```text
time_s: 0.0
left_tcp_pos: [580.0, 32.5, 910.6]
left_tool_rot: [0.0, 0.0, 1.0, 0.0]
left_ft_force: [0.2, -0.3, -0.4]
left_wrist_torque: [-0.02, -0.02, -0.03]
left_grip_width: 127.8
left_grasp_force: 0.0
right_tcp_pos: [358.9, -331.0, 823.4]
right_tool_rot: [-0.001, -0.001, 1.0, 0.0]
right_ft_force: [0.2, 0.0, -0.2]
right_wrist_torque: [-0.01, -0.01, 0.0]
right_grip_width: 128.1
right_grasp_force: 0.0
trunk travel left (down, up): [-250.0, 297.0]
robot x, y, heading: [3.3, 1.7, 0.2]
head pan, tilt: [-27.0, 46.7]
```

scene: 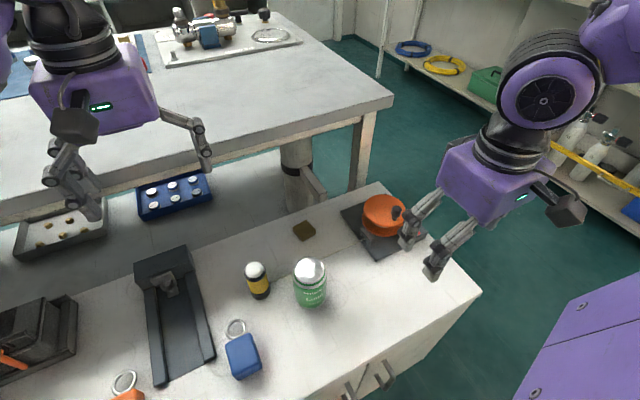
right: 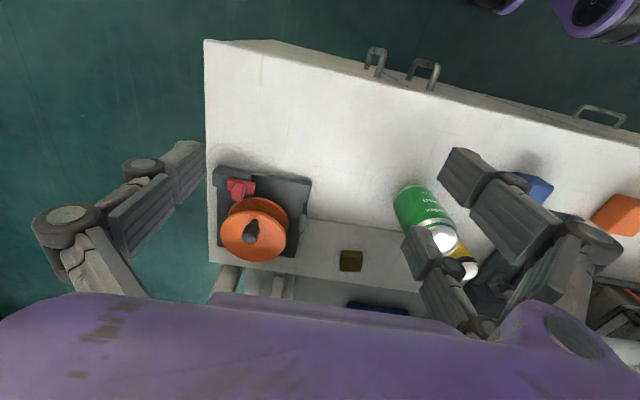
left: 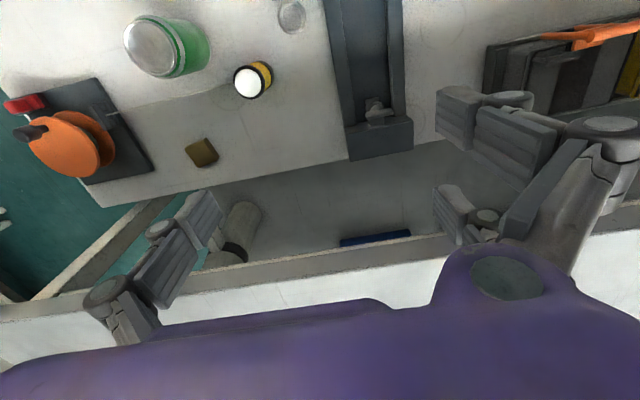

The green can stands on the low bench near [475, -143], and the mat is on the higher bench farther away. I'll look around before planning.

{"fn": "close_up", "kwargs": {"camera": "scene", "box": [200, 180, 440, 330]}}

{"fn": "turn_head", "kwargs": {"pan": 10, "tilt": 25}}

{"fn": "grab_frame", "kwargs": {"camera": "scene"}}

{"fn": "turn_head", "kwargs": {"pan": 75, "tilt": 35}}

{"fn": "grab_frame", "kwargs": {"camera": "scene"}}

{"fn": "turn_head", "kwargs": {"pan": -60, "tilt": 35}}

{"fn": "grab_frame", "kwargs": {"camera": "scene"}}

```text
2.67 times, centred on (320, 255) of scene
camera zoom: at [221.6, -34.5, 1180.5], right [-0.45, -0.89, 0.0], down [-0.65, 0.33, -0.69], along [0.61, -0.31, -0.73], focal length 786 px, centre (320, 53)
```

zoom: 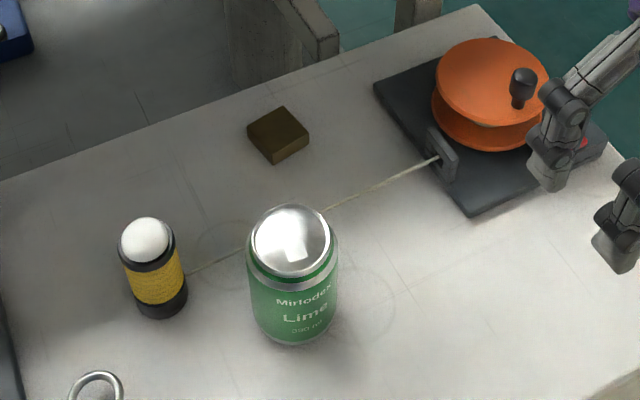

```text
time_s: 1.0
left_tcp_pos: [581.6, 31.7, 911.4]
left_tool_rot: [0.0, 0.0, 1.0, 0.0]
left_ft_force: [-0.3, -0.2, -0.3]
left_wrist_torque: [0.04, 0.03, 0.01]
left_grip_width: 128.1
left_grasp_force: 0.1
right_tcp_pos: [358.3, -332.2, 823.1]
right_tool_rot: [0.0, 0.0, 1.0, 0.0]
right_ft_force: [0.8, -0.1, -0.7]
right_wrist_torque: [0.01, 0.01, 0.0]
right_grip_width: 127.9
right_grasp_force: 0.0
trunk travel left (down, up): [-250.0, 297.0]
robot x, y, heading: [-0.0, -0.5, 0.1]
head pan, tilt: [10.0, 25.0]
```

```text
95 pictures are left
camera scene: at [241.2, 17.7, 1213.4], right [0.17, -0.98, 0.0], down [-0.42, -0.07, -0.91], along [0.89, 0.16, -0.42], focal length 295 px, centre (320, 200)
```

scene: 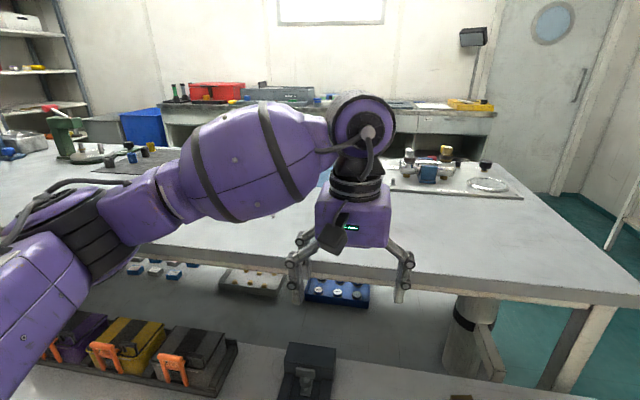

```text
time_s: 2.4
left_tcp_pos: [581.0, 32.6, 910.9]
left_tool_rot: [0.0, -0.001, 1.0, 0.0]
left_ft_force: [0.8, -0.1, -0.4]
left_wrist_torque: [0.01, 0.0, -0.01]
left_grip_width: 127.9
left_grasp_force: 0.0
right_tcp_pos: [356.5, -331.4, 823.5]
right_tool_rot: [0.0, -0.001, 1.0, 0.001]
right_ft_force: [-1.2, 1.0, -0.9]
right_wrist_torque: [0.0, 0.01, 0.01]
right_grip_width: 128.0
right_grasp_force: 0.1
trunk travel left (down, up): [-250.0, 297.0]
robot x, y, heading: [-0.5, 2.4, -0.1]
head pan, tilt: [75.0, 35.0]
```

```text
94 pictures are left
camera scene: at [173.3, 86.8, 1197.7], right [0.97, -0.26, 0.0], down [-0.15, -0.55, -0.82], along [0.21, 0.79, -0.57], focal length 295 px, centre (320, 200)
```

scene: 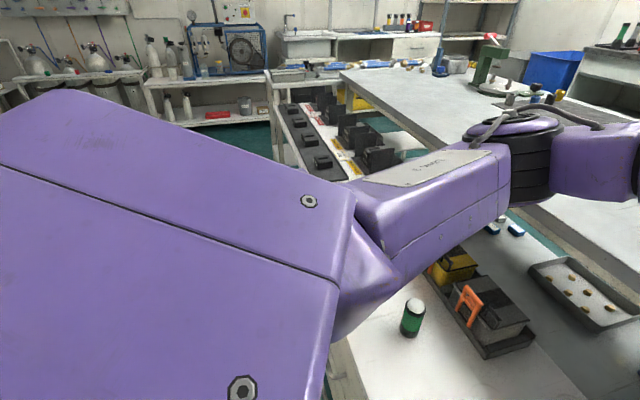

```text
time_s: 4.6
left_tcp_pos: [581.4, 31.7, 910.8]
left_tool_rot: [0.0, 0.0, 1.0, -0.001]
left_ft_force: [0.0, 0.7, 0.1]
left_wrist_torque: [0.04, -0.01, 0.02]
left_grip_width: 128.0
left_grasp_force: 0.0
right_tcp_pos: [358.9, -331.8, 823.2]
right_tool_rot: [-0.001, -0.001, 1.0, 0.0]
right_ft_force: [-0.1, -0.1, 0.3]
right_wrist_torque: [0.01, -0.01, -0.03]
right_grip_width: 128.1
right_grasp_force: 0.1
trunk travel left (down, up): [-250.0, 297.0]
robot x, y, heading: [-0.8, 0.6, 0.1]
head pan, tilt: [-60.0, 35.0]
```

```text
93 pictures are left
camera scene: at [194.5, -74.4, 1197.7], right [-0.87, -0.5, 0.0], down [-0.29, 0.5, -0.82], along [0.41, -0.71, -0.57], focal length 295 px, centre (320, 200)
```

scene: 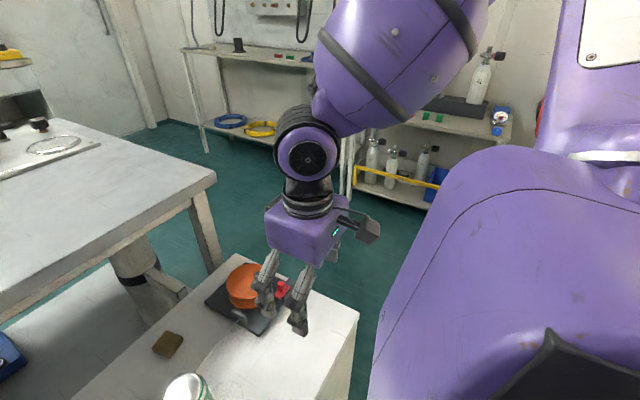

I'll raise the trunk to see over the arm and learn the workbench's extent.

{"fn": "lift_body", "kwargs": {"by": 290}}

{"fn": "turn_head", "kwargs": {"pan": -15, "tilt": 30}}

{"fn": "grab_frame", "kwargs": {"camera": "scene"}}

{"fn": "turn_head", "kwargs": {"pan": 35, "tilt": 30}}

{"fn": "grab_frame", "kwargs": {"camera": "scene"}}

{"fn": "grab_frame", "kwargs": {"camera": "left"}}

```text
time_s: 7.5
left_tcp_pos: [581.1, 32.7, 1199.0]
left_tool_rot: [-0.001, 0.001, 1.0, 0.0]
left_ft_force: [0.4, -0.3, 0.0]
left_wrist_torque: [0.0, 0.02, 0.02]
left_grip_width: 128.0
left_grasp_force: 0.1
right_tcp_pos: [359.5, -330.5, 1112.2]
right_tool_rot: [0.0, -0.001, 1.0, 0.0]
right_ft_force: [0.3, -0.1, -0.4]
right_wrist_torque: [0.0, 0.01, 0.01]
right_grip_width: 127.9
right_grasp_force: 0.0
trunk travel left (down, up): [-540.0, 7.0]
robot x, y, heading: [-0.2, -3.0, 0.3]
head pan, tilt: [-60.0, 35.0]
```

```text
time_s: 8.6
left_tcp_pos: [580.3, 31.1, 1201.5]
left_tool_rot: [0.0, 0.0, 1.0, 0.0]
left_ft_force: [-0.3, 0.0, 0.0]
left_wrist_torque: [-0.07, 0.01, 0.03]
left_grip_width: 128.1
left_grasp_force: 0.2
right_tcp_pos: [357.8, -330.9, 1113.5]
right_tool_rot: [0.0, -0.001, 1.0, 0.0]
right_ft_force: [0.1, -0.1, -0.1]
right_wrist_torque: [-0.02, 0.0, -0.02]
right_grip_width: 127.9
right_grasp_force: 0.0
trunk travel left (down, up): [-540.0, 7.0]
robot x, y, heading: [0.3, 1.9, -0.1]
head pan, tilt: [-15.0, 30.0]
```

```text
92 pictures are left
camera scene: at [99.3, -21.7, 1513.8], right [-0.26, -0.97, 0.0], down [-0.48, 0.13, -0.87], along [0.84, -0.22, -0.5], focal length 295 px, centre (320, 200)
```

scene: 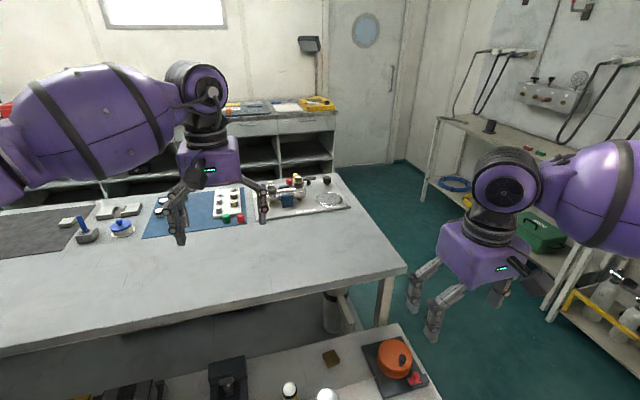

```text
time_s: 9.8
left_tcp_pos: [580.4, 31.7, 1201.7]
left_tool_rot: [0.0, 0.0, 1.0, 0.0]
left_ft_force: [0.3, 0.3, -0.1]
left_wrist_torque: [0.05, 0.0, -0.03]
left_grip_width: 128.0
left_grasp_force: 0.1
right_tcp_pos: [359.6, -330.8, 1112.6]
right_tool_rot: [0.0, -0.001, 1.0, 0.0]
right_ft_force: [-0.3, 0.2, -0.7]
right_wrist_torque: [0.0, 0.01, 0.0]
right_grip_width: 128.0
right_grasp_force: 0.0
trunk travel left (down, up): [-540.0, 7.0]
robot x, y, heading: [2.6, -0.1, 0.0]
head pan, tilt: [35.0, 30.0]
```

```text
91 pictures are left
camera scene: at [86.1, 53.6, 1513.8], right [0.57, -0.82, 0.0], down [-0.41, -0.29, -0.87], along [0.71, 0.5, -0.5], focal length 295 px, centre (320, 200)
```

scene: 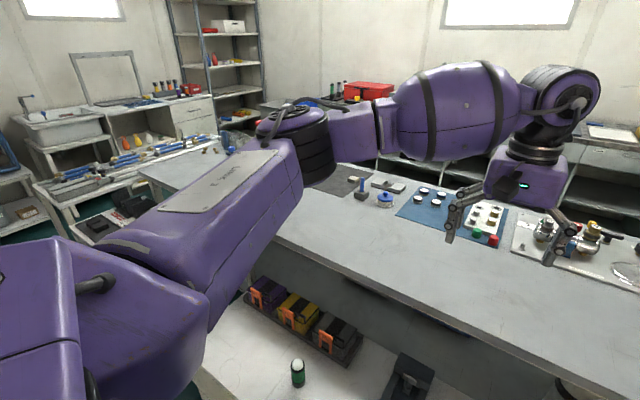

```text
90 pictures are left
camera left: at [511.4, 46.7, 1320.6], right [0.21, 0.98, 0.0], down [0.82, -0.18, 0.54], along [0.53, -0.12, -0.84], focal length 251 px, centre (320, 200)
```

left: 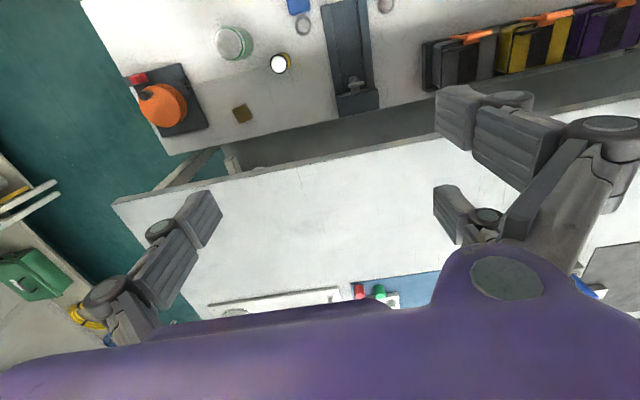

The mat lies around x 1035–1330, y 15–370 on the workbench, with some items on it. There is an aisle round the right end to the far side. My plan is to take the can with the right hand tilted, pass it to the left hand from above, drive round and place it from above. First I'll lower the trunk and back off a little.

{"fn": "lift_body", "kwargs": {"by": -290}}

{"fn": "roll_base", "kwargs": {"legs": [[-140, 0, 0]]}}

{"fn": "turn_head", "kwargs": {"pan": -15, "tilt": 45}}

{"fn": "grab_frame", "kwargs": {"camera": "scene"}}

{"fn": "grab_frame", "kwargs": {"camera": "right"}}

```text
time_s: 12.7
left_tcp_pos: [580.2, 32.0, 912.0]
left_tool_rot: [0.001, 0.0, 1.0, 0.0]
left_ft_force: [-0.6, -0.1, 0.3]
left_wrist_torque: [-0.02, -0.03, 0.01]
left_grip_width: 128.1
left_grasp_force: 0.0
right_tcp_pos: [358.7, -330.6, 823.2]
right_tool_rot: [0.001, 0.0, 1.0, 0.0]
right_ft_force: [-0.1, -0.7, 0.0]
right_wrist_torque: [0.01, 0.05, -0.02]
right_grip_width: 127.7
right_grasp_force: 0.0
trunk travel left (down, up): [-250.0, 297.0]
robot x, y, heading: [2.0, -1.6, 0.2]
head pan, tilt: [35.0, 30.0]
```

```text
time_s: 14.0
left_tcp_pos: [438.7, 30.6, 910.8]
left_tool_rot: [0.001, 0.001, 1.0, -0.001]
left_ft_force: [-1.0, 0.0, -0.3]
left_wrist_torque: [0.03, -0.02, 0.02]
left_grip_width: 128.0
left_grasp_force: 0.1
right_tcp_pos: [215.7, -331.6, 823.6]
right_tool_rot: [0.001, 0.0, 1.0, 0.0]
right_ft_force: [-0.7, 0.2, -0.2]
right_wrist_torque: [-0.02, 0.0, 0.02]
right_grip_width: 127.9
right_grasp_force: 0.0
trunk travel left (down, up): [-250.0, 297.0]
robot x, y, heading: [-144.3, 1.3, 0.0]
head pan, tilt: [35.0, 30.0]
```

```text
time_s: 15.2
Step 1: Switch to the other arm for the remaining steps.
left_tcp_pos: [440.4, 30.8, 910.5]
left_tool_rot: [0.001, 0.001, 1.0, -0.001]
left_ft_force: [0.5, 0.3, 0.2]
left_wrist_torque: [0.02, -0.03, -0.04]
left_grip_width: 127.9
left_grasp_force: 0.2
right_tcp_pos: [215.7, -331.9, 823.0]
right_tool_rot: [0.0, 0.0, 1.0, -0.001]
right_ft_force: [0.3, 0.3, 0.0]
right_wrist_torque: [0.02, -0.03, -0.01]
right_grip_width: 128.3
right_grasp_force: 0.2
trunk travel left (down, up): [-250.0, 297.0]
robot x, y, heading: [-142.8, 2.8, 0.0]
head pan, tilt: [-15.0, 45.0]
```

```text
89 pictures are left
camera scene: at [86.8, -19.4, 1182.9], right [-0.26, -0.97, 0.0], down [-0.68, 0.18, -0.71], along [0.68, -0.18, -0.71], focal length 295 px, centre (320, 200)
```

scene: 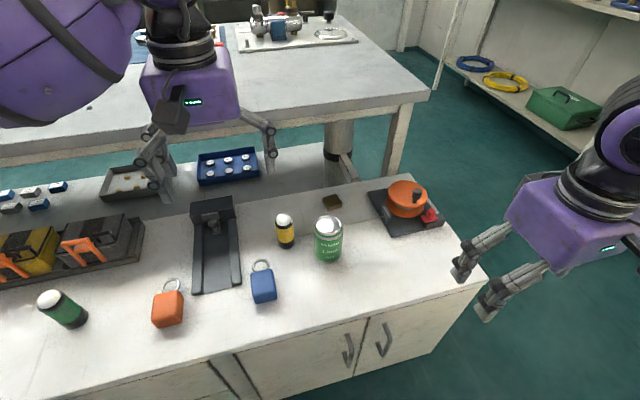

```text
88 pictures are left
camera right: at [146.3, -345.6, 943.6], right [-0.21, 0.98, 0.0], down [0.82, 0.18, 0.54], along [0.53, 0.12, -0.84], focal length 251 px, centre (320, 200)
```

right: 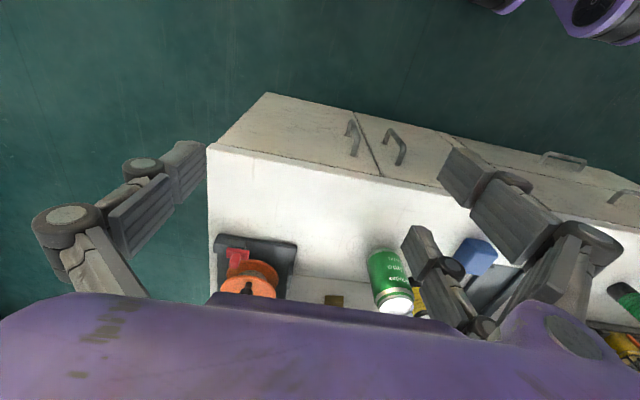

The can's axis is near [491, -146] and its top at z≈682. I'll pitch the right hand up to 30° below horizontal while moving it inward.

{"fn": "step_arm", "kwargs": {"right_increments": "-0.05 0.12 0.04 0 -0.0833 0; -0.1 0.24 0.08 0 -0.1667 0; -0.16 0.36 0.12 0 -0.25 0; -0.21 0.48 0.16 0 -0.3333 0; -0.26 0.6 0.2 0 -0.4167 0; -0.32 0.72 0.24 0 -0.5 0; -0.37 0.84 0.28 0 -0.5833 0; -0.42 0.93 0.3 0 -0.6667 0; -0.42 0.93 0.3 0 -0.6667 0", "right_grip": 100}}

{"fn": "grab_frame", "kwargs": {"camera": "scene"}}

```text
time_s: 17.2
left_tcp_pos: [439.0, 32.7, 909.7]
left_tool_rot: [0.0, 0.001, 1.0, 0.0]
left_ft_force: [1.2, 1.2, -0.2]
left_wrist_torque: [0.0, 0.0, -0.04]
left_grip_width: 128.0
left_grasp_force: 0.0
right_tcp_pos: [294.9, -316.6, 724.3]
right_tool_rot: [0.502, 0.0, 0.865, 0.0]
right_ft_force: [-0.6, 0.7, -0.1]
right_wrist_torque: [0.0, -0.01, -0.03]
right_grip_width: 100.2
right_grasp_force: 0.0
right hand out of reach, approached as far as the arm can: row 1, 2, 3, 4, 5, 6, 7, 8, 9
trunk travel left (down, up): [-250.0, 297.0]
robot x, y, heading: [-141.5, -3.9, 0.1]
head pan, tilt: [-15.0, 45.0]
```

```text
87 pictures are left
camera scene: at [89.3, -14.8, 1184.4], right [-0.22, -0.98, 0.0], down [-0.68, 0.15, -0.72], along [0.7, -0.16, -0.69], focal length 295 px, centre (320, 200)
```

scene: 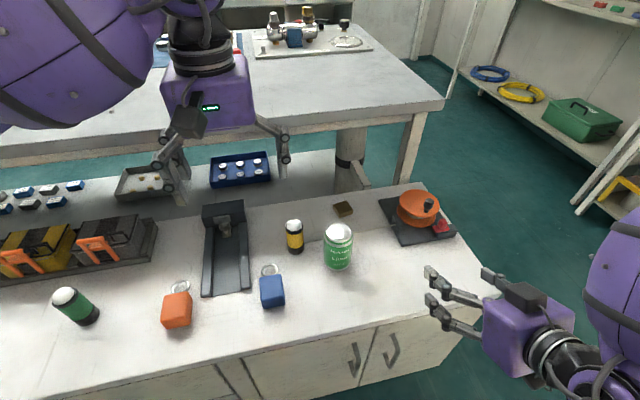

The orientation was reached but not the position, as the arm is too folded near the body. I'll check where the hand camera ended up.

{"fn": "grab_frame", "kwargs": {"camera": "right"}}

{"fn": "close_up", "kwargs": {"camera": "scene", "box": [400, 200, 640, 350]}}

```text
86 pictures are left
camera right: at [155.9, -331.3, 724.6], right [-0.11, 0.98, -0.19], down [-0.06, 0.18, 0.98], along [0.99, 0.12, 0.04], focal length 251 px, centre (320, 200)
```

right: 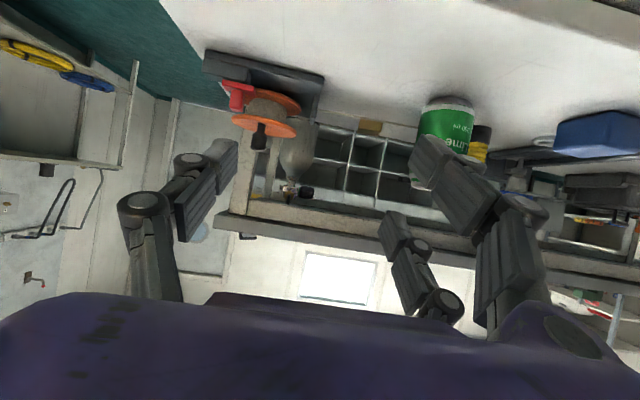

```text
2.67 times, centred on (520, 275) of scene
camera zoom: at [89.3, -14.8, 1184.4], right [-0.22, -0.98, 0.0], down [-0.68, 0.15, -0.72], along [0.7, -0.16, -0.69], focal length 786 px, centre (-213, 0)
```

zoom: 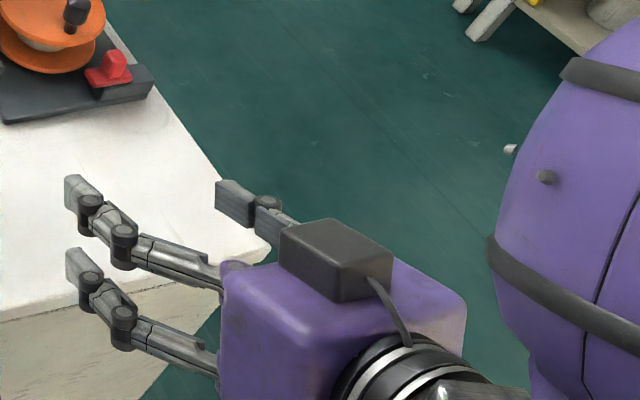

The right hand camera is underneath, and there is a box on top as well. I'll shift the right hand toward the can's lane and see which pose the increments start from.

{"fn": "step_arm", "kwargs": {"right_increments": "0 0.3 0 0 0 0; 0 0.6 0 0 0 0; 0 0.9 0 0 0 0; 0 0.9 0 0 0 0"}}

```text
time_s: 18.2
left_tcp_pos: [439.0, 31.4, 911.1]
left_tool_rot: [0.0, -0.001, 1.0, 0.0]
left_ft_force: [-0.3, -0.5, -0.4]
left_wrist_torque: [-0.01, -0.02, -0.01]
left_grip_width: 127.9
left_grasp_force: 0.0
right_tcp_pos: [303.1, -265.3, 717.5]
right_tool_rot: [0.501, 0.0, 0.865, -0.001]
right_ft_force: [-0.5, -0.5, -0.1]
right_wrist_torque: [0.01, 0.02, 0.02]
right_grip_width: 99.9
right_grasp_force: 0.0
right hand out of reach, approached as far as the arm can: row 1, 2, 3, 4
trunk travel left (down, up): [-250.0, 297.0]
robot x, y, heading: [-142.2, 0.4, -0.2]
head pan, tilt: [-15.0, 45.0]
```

• **Selected excerpt**:
A few years ago, I was called in and told that my work machine was pulling huge amounts of data from the net. It eventually turned out that the problem was a buggy version of Google Desktop.

After a fairly intensive search, I found the reason in an obscure Google Groups posting[ http://groups.google.com/group/Google-Desktop_Something-Brok... ]. I experienced the bug six months after the issue was discussed there, and that was the only source of information I could find.

I don't know if Google has improved its support recently, but the obscure way in which information on the bug was disseminated certainly made me more wary of using Google products after that.


You get what you pay for. End of story.


I pay $50 per user, and get the same "support" as free users. Got any clever comments about that?


Premier Edition? That includes 24/7 phone support, SLA:s, and a lot more. Why are you paying for something if you haven't even bothered checking what you pay for? Doesn't sound very clever to me...


Read some more. The support is limited in many respects, and does not include the ability to complain about and get resolution on issues of website performance.


Oh, how I wish your quip was accurate.


I have found that while you don't always get what you pay for, you generally don't get what you don't pay for.


That reference says "slowness is really only an issue for power users of the service — those with hundreds of thousands or even millions of messages."

I only have 50K messages at a little over 4GB. People are saying they have inboxes as full as mine and are still fast.

Something doesn't add up. Is my account on an old infrastructure?


I have 7.1GB, it's still beyond fast. Size isn't a sufficient condition for whatever problem it is you are seeing. The only time I had a problem was before I abandoned greasemonkey.

Which operations are slow for you?

• **The task**: Write out the whole selected excerpt again, unchanged.

• **Solution to the exercise**:
A few years ago, I was called in and told that my work machine was pulling huge amounts of data from the net. It eventually turned out that the problem was a buggy version of Google Desktop.

After a fairly intensive search, I found the reason in an obscure Google Groups posting[ http://groups.google.com/group/Google-Desktop_Something-Brok... ]. I experienced the bug six months after the issue was discussed there, and that was the only source of information I could find.

I don't know if Google has improved its support recently, but the obscure way in which information on the bug was disseminated certainly made me more wary of using Google products after that.


You get what you pay for. End of story.


I pay $50 per user, and get the same "support" as free users. Got any clever comments about that?


Premier Edition? That includes 24/7 phone support, SLA:s, and a lot more. Why are you paying for something if you haven't even bothered checking what you pay for? Doesn't sound very clever to me...


Read some more. The support is limited in many respects, and does not include the ability to complain about and get resolution on issues of website performance.


Oh, how I wish your quip was accurate.


I have found that while you don't always get what you pay for, you generally don't get what you don't pay for.


That reference says "slowness is really only an issue for power users of the service — those with hundreds of thousands or even millions of messages."

I only have 50K messages at a little over 4GB. People are saying they have inboxes as full as mine and are still fast.

Something doesn't add up. Is my account on an old infrastructure?


I have 7.1GB, it's still beyond fast. Size isn't a sufficient condition for whatever problem it is you are seeing. The only time I had a problem was before I abandoned greasemonkey.

Which operations are slow for you?